Unfortunately, that assertion is confronted with reality (which as Stephen Colbert once observed, has a well-known liberal bias). Our current recession began in December 2007, more than a year before Obama took office, and the meltdown that turned it into "The Great Recession" took place in September 2008, more than four months before Obama was inaugurated (and two months before he was even elected). Prior to that, the man who occupied the Oval Office was none other than George W. Bush. If the Tea Party movement's primary cause is our nation's economic woes, then why were they so silent when this calamity first befell us? For that matter, why were they indifferent to the countless warning signs that had existed for years regarding the detrimental economic impact of Bush's deregulatory, anti-labor, and pro-plutocratic policies (such as negative job growth, stagnant wages, disproportionate distribution of wealth, and an exploding deficit)? Most important of all, why - despite failing to take serious umbrage at the fact that Bush ignored our impending economic calamity for most of his presidency, and horribly bungled it when it became a meltdown during the last four months of his tenure - did the Tea Partiers only begin to assemble in protest of Obama? Even more, why were they so quick to materialize in protest of Obama LESS THAN ONE MONTH after he had taken office, brandishing claims even at that early time that the economic crisis was somehow his fault?

Here is an excerpt from one of my blog articles that pretty succinctly sums up why I entirely dismiss every claim made by Tea Partiers of legitimate ideological disagreement with President Obama:

Defenders of the Tea Party movements that I personally know will claim that they oppose President Obama's expansion of the power of the federal government; but why do they object to Obama's economic stimulus package and health care reform initiatives, while having remained strangely silent during the far more dangerous expansions of government power that took place during the Bush years (the Patriot Act, the dishonest war in Iraq, the wiretappings, the politicized firings of federal judges, the retributive outing of undercover intelligence officers)?

Then I will hear that Tea Party protesters are concerned about the growth of the budget deficit. But if that is the case, then why do they gloss over the fact that the deficit grew 89% during the administration of George W. Bush (to say nothing of 189% during the reign of right-wing beau ideal Ronald Reagan)?

This is not the first time that I have found myself frustrated by the faulty logic of the grassroots Tea Party movement. Here is an excerpt from a conversation that I had with Kevin Brettell a few months ago:

Take, for instance, the "Tea Party" protesters who claim that they are "true conservatives" who never liked George W. Bush but now object to the taxation policies of Barack Obama. If that is really the case...

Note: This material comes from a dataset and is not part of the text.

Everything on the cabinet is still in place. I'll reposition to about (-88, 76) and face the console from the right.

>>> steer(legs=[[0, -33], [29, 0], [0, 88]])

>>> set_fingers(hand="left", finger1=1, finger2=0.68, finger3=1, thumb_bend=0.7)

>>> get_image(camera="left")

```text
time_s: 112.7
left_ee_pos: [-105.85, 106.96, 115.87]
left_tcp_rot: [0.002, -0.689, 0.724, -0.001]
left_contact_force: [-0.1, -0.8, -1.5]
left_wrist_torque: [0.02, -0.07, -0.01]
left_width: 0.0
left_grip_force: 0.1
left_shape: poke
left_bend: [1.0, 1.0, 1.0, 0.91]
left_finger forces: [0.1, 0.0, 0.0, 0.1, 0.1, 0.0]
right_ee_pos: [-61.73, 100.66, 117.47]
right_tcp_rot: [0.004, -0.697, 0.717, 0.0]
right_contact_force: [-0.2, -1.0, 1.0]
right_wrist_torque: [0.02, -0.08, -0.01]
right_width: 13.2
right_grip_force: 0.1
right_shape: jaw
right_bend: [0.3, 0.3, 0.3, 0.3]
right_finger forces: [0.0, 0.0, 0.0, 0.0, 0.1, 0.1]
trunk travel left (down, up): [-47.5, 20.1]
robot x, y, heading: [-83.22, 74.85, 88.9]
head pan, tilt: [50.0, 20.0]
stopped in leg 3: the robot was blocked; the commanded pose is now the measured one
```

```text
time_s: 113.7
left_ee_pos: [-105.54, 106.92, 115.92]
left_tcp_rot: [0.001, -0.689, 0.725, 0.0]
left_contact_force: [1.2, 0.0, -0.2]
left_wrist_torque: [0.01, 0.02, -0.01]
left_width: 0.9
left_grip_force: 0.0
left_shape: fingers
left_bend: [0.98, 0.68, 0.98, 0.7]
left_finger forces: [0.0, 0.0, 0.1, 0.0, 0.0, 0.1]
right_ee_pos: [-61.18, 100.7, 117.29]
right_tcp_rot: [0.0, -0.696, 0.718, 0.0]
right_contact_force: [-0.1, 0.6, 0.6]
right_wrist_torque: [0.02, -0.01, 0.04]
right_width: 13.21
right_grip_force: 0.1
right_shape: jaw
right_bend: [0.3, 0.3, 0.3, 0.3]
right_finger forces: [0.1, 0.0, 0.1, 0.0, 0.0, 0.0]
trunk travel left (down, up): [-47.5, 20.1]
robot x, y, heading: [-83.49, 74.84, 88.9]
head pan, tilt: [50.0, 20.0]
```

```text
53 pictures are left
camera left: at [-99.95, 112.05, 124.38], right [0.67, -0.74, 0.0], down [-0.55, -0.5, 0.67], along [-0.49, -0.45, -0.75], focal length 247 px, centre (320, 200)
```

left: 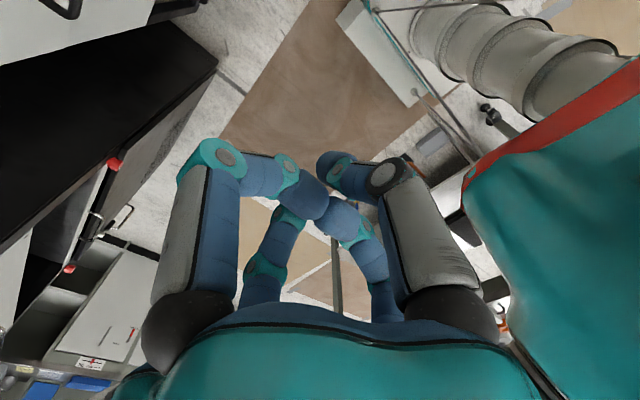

Then where were they when Bush spent trillions of dollars on an unnecessary war in Iraq?

Where were they when millions of dollars meant to help New Orleans after Hurricane Katrina were used on - well, we still don't know what?

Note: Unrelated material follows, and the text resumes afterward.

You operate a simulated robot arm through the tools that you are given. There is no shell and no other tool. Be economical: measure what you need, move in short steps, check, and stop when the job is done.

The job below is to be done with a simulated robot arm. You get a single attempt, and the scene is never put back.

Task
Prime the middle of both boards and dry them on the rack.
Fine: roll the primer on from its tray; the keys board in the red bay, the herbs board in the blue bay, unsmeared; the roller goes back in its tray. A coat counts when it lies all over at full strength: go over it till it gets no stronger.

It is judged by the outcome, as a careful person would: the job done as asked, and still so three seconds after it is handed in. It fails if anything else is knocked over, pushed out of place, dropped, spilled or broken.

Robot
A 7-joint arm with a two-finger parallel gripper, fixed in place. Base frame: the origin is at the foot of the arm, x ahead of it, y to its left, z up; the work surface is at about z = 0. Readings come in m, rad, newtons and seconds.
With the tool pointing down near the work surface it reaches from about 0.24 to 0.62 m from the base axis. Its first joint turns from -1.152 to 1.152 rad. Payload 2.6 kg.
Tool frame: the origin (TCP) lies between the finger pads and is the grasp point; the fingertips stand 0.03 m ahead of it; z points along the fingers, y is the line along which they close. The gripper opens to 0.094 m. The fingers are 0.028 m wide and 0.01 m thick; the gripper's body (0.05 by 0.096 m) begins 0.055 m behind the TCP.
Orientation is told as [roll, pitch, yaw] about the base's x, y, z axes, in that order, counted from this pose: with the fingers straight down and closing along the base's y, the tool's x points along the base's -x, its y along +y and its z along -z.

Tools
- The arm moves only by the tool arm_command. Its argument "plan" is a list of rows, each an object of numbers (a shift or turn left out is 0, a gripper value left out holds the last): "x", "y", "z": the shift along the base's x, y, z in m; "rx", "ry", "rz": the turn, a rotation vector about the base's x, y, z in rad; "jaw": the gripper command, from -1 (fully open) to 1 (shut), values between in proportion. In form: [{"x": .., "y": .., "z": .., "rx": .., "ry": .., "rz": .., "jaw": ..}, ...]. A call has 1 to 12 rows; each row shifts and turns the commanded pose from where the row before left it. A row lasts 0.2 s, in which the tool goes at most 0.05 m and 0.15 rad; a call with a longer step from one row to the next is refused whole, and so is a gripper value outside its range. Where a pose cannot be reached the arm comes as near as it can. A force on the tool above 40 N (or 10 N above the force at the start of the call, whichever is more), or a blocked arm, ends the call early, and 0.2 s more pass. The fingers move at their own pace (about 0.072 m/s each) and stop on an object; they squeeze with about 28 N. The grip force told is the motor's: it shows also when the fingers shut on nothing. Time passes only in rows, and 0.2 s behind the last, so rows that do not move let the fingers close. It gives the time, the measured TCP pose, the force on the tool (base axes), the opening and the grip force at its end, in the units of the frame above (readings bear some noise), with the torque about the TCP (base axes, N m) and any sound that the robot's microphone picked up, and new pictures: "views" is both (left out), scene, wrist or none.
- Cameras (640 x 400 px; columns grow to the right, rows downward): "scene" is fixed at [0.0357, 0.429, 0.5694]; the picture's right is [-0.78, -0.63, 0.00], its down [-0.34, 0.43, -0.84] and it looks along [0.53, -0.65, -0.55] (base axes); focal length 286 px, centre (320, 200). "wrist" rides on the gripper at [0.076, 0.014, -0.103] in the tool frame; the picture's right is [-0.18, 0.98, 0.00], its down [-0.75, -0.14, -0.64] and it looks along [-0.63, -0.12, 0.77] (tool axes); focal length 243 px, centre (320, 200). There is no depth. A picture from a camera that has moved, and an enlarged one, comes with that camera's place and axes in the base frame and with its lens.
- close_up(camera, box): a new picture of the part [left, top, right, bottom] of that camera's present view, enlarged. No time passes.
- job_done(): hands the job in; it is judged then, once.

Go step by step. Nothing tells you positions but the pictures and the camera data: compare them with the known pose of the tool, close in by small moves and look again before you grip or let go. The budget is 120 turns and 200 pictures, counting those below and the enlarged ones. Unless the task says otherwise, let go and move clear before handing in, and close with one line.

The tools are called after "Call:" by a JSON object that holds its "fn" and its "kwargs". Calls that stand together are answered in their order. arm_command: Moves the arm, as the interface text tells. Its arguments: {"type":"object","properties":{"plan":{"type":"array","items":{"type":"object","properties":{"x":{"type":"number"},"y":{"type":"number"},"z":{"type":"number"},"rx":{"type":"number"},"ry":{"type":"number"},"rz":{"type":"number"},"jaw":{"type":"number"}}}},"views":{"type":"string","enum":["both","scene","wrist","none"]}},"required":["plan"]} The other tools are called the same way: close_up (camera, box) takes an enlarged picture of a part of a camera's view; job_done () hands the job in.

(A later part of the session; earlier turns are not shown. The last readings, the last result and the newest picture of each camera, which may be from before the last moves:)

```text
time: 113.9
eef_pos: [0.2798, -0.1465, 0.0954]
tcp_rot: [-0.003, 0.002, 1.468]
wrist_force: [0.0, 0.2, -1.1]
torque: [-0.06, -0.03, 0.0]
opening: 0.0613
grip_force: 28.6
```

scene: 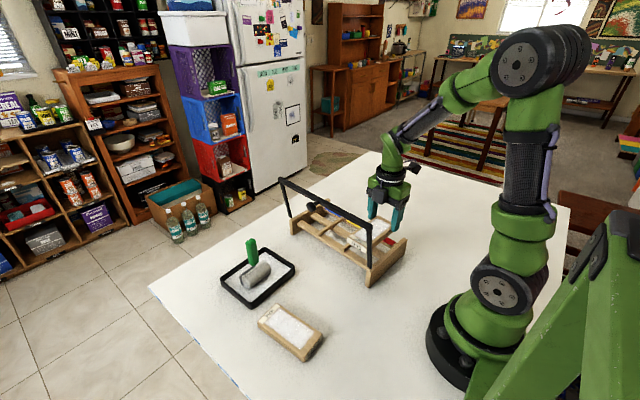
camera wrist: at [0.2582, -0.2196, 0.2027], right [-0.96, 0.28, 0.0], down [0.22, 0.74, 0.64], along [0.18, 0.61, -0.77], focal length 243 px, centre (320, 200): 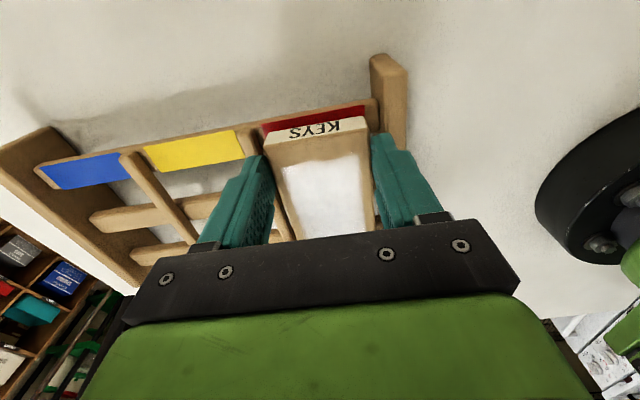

Why didn't they get up in arms against Bush when he squandered Clinton's budget surplus early in his presidency on a tax cut that primarily benefited the rich?

The fact of the matter is that the so-called real conservatives didn't have a slight problem with George W. Bush when he flouted the principles on which they stood (or if they did, they were surprisingly silent about it), and only began distancing themselves from Dubya when his political stock began to plummet during his second term (although they couldn't get enough of him during his first term, convenient revisionism aside). Obama, on the other hand, they began to oppose almost from the first day he took office.

Note: While I strongly disagree with Ron Paul and his son Rand (growing favorites among Tea Partiers) on most substantive issues, they are the only prominent individuals on the extreme right who criticized George W. Bush AT THE TIME OF HIS PRESIDENCY for the violations of conservative principles that now cause them to lash out at Barack Obama. If nothing else, they deserve respect for not being hypocrites, and the benefit of the doubt insofar as their ideological sincerity is concerned.

The rest of the conservative movement, and especially the Tea Partiers, had no problem when George W. Bush trod upon the Constitution of the United States and the fundamental conservative principles of limited government, fiscal responsibility, political accountability. They didn't object to the faltering economy as it reached critical mass during his watch, and they never complained about the encroachments of our basic liberties that ACTUALLY occured while he was in power. Indeed, it wasn't until Bush's approval ratings began to dip that these conservatives realized that "by much dragging of chestnuts from the fire for others to eat, his claws were burnt off to the gristle, and he was thrown aside as unfit for further use". That is why we now see them engaged in the politically convenient act of distancing themselves from him - although even now, though, the presence of "Miss me?" pro-Bush paraphernalia makes it clear that the temporary parting-of-the-ways between conservatives and Bush is coming to its end.

So why is it that these conservatives were silent when a white Republican ACTUALLY created an overly-powerful executive branch and CAUSED an economic crisis, but they managed to organize protests against a black Democrat whom they can only claim is committing abuses of power by LYING and whose worst sin is INACTIVITY in the midst of an economic crisis, as opposed to actually causing it? Why is it that they opposed Obama BEFORE he had even become president, and even now can't seem to find a single consistent reason or coherent argument in favor of WHY they dislike him so much?

Facts are stubborn things; and whatever may be our wishes, our inclinations, or the dictates of our passion, they cannot alter the state of facts and evidence.